A Cole County judge has scrubbed key language from the ballot summary of a proposed constitutional amendment that would raise the bar for citizen-led initiatives to pass. Opponents and legal challengers have slammed the now-deleted lines as "ballot candy," arguing they were feel-good but redundant phrases that distracted from what the measure actually does.
The proposal would require citizen-initiated constitutional amendments to win a simple majority statewide and also carry a majority in all eight congressional districts in order to pass, instead of the current system that relies only on a statewide simple majority. Cole County Circuit Judge Daniel Green signed an order cutting the first three bullet points from the summary, as reported by KSDK.
Why Critics Say The Math Is Skewed
Legal filings and advocacy groups warn that this concurrent-majority rule could let a relatively small bloc of voters in a single district overrule the will of voters across Missouri. Using 2024 turnout figures, roughly 156,000 votes, about 5.3% of the statewide total, could be enough to defeat a proposal under the new standard, Missouri Independent noted.
What The Judge Tossed Out
Judge Green ordered the first three bullet points deleted because they described items that are already enforceable under existing state law, including a ban on foreign campaign contributions and criminal penalties for fraudulent signature gathering. The ruling is intended to make the summary more straightforward about the amendment's main purpose, according to KSDK.
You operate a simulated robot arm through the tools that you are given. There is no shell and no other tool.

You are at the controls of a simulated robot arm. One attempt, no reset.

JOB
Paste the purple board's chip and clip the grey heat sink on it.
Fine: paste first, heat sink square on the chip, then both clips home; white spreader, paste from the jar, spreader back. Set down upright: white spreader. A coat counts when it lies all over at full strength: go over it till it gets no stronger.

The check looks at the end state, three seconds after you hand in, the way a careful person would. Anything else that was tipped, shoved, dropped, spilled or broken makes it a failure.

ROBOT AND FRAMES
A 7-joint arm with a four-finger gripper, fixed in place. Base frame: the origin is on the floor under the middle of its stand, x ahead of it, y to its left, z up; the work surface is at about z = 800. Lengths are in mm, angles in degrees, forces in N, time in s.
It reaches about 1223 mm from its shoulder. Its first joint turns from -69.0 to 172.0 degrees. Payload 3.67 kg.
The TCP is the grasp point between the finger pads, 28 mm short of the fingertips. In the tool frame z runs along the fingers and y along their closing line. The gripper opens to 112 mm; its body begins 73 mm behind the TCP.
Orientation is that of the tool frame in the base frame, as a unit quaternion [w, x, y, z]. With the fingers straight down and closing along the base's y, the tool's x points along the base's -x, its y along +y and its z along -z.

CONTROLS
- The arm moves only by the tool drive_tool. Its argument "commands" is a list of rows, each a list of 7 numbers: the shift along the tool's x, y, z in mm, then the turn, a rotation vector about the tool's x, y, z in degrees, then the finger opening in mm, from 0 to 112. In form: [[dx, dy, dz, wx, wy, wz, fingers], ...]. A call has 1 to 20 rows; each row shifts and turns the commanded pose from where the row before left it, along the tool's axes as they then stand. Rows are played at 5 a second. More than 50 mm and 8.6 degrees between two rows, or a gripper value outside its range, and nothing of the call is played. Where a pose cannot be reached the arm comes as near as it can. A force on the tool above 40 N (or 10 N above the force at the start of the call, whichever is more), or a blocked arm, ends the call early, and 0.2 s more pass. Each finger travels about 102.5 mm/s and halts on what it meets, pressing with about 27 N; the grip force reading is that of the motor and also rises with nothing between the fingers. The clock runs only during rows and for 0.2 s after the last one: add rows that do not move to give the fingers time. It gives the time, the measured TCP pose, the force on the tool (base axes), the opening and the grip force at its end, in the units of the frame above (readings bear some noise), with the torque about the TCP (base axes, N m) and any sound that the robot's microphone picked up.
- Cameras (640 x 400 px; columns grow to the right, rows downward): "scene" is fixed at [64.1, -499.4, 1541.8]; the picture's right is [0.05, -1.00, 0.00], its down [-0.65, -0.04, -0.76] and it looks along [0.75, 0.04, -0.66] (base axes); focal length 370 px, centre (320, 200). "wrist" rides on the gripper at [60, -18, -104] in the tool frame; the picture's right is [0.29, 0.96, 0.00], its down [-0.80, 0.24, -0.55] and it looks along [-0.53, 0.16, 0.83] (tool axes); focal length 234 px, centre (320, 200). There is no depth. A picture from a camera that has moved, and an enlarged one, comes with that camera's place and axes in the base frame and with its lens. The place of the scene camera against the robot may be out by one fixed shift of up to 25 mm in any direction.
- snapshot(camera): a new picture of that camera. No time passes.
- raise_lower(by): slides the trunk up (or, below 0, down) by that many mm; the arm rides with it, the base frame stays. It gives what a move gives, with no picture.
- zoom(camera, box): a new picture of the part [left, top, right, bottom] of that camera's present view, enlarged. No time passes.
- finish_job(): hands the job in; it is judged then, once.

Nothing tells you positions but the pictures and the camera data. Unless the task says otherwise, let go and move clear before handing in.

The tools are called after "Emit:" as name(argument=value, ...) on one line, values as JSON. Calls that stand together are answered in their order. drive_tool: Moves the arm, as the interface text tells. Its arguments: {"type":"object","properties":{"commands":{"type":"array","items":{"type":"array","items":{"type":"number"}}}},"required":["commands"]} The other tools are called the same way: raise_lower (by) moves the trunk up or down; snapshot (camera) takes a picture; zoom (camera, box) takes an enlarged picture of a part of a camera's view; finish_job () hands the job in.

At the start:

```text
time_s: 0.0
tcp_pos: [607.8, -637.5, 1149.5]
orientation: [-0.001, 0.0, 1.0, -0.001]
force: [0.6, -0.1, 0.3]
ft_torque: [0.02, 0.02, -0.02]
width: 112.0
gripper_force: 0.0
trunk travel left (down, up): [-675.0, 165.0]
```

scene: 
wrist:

Critics See A Two Tiered System
The change would apply only to citizen-led initiative petitions. Constitutional amendments sent to the ballot by the General Assembly would still pass or fail based on a statewide simple majority, a gap critics argue creates a two-tiered system for changing the state constitution. Lawmakers advanced the measure last fall alongside a new congressional map, Missouri Independent reports.
“The court is stripping the misleading, unfair and prejudicial ballot candy from this bad measure,” Scott Charton, spokesman for Missourians for Fair Governance, said in an email, according to reporting first published by the Columbia Missourian. The Missouri Association of Realtors, a backer of the plaintiffs, has said it will continue to press the case in court and at the ballot box.
What Happens Next
The ruling tightens up what voters will see on the ballot next year but is unlikely to be the last word. Advocates on both sides can still seek revisions, and more legal challenges could surface as campaigns build toward 2026. For now, the decision requires that the ballot summary more clearly reflect that the proposal would change how votes are counted for citizen initiatives.